Notas sobre The Times They Are a-Changin’, de Bob Dylan

Romulo Costa Mattos

Em outubro de 1963, Bob Dylan gravou The Times They Are a-Changin’, faixa título do disco lançado em janeiro de 1964, nos EUA. A intenção do compositor era fazer um hino para as transformações históricas quem vinham ocorrendo no mundo e, particularmente, nos EUA. Nesse país, o movimento pelos direitos civis dos negros ganhava intensidade até então inédita, ao qual aderiram os músicos ligados ao estilo folk, principalmente. Ao lado do referido cantor, artistas como Peter Seeger, Phil Ochs e Joan Baez eram bastante estimados pelo público jovem e marcadamente de esquerda. Mas, inegavelmente, a palavra cantada de Dylan tinha uma força maior do que a de seus colegas.

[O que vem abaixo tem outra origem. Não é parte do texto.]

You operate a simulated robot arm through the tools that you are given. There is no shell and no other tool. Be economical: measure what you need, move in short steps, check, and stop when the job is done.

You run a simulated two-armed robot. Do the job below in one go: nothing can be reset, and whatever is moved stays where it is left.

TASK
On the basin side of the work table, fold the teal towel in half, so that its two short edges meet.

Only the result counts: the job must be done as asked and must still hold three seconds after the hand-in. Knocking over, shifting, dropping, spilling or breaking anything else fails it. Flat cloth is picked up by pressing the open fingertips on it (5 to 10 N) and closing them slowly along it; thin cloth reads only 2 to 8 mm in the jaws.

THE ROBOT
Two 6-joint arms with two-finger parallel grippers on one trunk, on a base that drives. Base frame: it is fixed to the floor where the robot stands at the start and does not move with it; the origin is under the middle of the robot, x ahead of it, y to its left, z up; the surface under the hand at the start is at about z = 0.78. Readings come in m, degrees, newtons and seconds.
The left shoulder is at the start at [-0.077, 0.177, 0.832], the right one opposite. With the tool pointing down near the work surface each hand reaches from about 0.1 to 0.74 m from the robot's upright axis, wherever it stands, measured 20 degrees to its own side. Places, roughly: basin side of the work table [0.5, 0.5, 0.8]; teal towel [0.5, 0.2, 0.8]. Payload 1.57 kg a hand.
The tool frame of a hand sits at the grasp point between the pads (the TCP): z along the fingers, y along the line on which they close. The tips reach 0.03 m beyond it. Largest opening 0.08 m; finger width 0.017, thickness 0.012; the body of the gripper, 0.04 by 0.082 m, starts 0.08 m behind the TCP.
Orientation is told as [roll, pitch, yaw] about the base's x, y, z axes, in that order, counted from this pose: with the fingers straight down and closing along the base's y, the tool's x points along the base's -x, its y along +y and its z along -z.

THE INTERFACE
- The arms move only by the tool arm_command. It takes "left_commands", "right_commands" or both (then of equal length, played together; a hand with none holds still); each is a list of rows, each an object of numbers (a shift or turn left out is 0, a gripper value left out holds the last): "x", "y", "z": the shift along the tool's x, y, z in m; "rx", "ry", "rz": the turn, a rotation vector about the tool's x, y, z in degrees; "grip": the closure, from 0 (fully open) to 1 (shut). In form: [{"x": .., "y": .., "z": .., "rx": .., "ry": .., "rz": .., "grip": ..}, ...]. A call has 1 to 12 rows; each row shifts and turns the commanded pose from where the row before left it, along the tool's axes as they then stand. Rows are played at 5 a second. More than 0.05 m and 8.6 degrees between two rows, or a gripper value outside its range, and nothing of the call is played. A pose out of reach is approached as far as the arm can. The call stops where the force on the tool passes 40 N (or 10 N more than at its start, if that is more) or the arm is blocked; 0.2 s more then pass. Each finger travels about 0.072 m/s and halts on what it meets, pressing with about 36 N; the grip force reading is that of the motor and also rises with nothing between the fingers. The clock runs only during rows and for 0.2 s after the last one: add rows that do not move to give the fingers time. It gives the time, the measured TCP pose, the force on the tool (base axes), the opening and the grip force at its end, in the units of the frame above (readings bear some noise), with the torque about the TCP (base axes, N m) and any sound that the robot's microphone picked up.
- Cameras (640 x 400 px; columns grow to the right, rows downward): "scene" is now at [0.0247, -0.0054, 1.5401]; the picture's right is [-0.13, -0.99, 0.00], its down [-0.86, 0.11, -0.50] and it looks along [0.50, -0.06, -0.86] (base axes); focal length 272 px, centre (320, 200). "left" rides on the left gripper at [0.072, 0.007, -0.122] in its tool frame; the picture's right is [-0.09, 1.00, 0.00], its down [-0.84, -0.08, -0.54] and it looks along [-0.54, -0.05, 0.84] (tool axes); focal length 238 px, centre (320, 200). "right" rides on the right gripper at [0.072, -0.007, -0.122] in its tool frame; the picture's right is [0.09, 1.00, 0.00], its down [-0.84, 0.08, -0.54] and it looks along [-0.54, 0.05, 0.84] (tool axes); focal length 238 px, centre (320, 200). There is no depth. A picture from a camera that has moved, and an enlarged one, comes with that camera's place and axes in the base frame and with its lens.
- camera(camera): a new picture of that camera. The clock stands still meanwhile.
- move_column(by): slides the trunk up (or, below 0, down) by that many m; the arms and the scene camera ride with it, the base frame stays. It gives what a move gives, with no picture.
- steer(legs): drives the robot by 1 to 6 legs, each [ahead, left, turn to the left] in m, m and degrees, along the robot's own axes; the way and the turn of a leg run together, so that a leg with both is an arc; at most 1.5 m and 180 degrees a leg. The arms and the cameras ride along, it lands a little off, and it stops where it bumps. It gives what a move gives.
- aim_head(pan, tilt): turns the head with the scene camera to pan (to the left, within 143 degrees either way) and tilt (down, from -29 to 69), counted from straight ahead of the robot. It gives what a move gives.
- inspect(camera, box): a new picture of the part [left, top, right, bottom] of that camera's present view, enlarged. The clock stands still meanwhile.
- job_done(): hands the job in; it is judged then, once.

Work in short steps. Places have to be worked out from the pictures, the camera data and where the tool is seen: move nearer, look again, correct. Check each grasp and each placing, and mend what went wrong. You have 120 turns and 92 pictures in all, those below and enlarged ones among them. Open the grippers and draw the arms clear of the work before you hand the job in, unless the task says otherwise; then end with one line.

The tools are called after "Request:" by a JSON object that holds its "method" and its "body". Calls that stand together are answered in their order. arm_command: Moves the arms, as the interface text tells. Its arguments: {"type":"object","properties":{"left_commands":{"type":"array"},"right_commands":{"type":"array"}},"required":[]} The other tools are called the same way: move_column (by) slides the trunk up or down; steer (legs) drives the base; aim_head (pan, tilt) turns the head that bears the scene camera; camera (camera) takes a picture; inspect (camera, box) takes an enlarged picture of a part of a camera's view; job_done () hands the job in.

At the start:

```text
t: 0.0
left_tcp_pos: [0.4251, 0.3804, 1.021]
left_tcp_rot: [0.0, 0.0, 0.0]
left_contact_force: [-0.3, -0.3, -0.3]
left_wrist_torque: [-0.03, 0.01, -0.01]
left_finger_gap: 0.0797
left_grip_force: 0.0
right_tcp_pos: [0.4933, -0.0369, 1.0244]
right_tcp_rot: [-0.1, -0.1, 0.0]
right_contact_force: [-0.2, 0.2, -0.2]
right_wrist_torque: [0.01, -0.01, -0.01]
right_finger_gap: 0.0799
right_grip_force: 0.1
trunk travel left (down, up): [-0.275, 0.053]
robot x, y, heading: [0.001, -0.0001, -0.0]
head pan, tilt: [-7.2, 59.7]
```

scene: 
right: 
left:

No ano em que Dylan compôs The Times They Are a-Changin’, a sua carreira vinha em um crescendo. Em 13 de julho de 1963, Blowing’ in the Wind, gravada pelo trio Peter, Paul and Mary, alcançara o segundo lugar nas paradas da Billboard, com vendas que passaram de 1 milhão de cópias. Ainda nesse mês, no prestigiado Newport Folk Festival, o bardo tinha sido apresentado ao público como o artista folk mais importante dos EUA. No dia 26 de outubro, o cantor fez um show-solo com lotação esgotada no Carnegie Hall, confirmando o seu novo status de astro. A edição de 4 de novembro da Newsweek trazia um artigo sobre o artista, embora em termos pejorativos, tratando-o como um jovem vaidoso, que manipulava a verdade para se promover (SOUNES, 2002: 128, 134-5).

Não é propriamente a ascendente carreira de Dylan que explica a gestação de uma canção como The Times They Are a-Changin’ e sim a sua capacidade para realizar as conexões existentes num contexto histórico raro – em que a crença no futuro se transformava em experiência coletiva. Nos anos imediatamente anteriores à referida gravação, foram vitoriosas ou estavam ocorrendo diversas revoluções de libertação nacional, como a revolução cubana de 1959, a independência da Argélia em 1962 e a Guerra do Vietnã. Essas guerras mostravam ao planeta a rebeldia de povos coloniais e semi-coloniais contra grande potências, em um possível prenúncio dos novos tempos. Essa noção é essencial para a compreensão das lutas e do ideal contestador da década de 1960, que atingiriam o seu auge no ano de 1968 (RIDENTI, 2008: 135).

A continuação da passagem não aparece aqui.